Puisi “Surat” karya Djoko Saryono bercerita tentang seseorang yang menerima surat-surat dari Tuhan sejak kecil, tetapi lama tak membacanya.

Surat (1)

surat-suratmu telah kuterima
dari kecil dulu, disampaikan bunda tercinta
tatkala waktu tiba, tatkala adzan bergema

ampuni, begitu lama tak kusempatkan baca
: menumpuk di antara reruntuhan masjid di dada
kubiarkan bahasanya meronta-ronta
: kegerahan hidup bersama nafsu, dusta, dan angkara
kuceraikan cintanya dari hidup penuh warna
: wahai, betapa, wahai... ia tetap memanggil dalam cinta

Surat (2)

seratus empat belas surat telah kau kirim padaku
berisi peta perjalanan nasib agar sampai padamu:
peta bersahaja, mudah membacanya
peta bersahaja, mudah melaksanakannya
bila hidup disucikan dari tamak, loba, dan angkara

Surat (3)

ketika kubaca surat-suratmu
bah pun melanda denyut nadiku
seperti kapas, aku pun lepas
terdampar di padang mahaluas:
tak bernama karena mendahului bahasa
tak fana sebelum akhir kiamat tiba

Malang, Juni 1996

Sumber: Arung Diri (2013)

Analisis Puisi:

Puisi “Surat” karya Djoko Saryono merupakan salah satu karya reflektif yang sarat makna spiritual dan filosofis.
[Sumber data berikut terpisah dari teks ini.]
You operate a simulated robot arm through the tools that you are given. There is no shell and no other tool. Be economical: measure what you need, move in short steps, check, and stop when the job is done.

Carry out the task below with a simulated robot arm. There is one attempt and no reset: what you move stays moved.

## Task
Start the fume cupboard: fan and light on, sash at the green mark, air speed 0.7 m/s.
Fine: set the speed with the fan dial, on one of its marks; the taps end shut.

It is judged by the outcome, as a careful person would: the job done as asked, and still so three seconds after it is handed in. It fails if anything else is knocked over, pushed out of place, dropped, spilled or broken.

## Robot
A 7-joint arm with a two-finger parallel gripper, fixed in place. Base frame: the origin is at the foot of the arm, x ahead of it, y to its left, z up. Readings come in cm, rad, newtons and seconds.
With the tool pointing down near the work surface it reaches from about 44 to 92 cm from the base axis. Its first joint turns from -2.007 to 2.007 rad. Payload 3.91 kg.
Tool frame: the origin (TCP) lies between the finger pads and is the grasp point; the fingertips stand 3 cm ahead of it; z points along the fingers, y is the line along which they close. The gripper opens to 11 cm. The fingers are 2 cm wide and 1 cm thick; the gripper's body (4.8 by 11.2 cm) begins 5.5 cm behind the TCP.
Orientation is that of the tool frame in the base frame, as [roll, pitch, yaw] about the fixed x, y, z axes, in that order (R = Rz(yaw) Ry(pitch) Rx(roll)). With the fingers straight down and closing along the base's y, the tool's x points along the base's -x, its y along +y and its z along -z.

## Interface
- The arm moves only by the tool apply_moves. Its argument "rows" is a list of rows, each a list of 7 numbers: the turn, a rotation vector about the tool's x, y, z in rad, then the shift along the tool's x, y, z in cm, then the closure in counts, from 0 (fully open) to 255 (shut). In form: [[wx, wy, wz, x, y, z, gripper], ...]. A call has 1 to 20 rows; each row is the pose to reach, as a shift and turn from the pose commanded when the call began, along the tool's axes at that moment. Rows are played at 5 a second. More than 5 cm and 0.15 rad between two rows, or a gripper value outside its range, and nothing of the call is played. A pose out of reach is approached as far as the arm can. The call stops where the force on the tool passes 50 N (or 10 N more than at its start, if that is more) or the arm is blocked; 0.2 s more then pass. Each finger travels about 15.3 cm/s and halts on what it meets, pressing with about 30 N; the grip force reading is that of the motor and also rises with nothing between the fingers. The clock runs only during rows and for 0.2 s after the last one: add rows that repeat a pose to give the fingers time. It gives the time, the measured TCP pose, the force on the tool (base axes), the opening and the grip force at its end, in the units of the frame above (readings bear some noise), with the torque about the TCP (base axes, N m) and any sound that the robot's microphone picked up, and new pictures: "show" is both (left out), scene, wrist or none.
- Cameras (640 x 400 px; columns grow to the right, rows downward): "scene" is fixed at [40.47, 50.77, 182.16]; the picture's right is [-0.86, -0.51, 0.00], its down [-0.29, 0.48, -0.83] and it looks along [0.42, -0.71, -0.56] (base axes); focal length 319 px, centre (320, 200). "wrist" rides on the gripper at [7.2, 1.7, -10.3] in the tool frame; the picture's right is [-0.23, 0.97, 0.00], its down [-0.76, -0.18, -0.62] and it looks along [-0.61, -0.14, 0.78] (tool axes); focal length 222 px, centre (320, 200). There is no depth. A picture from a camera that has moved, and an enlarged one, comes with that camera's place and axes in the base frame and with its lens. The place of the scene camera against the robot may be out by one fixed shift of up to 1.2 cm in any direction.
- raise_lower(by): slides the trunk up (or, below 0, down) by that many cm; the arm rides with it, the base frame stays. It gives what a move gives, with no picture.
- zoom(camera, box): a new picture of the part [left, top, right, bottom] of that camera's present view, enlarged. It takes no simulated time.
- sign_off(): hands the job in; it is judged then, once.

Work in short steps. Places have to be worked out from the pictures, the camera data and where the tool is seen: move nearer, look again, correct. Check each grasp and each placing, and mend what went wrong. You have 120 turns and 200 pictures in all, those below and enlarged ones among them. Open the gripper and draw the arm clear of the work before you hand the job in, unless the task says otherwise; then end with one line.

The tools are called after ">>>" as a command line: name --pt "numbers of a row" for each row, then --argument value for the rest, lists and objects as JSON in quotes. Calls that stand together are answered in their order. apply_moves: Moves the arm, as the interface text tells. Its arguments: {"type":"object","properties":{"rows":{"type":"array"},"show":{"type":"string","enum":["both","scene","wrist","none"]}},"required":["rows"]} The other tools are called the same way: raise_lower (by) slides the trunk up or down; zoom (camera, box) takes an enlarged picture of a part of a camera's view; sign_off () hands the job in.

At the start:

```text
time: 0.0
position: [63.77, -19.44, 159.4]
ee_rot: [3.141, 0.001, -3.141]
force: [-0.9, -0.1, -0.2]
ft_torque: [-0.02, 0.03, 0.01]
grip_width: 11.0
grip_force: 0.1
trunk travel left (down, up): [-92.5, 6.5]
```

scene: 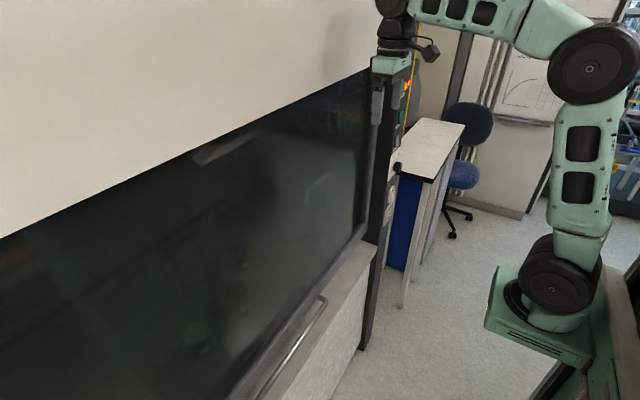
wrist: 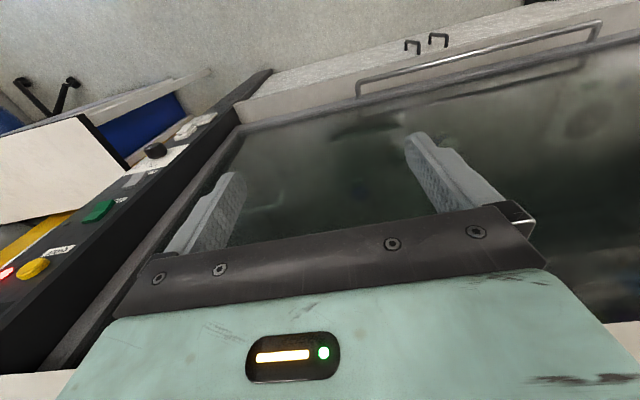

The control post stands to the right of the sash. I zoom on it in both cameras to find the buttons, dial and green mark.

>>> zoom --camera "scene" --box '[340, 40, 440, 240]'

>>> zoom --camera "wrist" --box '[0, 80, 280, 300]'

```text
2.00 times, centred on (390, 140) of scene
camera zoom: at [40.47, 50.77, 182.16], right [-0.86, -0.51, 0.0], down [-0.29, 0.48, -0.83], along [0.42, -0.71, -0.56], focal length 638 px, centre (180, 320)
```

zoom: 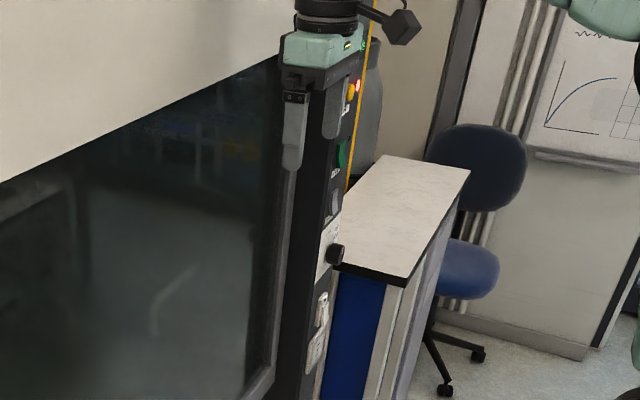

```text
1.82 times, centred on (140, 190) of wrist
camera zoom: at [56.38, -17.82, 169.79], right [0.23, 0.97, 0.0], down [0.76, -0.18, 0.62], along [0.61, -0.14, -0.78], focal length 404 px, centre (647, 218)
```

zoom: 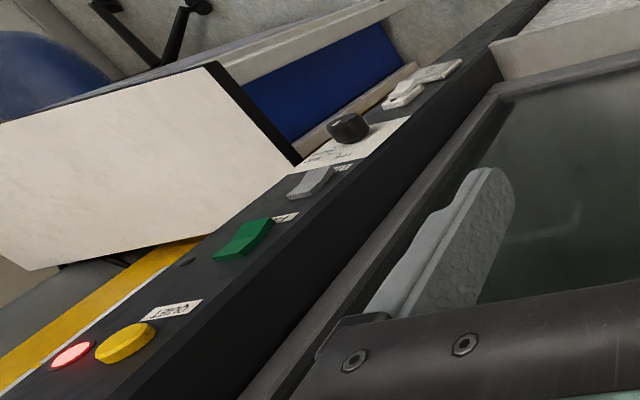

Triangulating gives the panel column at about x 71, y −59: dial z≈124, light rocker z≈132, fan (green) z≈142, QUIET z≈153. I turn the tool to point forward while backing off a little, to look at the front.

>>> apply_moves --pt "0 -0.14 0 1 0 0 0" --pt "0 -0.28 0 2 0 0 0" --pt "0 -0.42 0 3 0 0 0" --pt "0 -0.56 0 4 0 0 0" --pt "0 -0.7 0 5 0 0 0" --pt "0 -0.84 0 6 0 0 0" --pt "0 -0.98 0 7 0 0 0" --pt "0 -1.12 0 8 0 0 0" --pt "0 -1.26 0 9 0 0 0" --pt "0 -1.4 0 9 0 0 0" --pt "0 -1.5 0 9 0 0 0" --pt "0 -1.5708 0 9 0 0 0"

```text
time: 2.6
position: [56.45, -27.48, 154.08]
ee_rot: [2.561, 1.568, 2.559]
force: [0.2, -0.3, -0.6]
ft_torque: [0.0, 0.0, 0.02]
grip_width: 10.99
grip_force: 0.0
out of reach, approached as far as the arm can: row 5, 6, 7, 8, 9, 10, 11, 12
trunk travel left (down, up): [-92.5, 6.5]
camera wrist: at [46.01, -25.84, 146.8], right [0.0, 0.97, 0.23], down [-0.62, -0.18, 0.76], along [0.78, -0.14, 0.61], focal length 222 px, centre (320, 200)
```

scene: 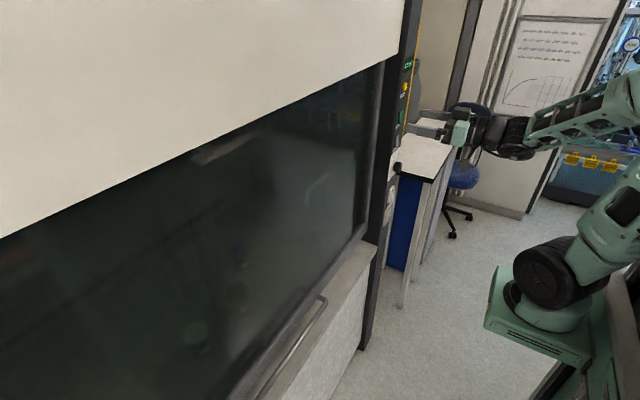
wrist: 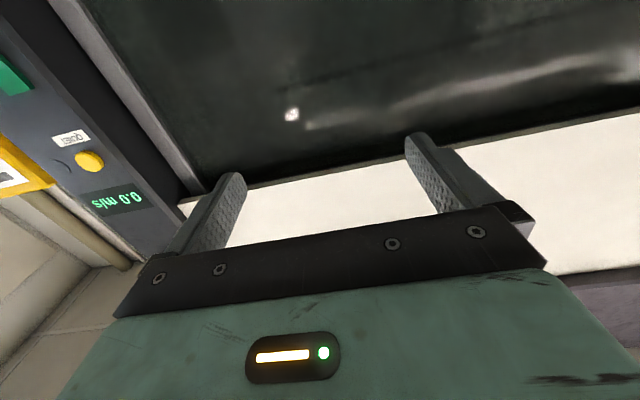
Dalam tiga bagian (Surat (1), Surat (2), dan Surat (3)), penyair mengekspresikan hubungan batin antara manusia dengan Tuhan melalui simbol “surat”. Kata “surat” di sini bukan sekadar teks biasa, melainkan wahyu, pesan ilahi, atau pedoman hidup yang diturunkan kepada manusia.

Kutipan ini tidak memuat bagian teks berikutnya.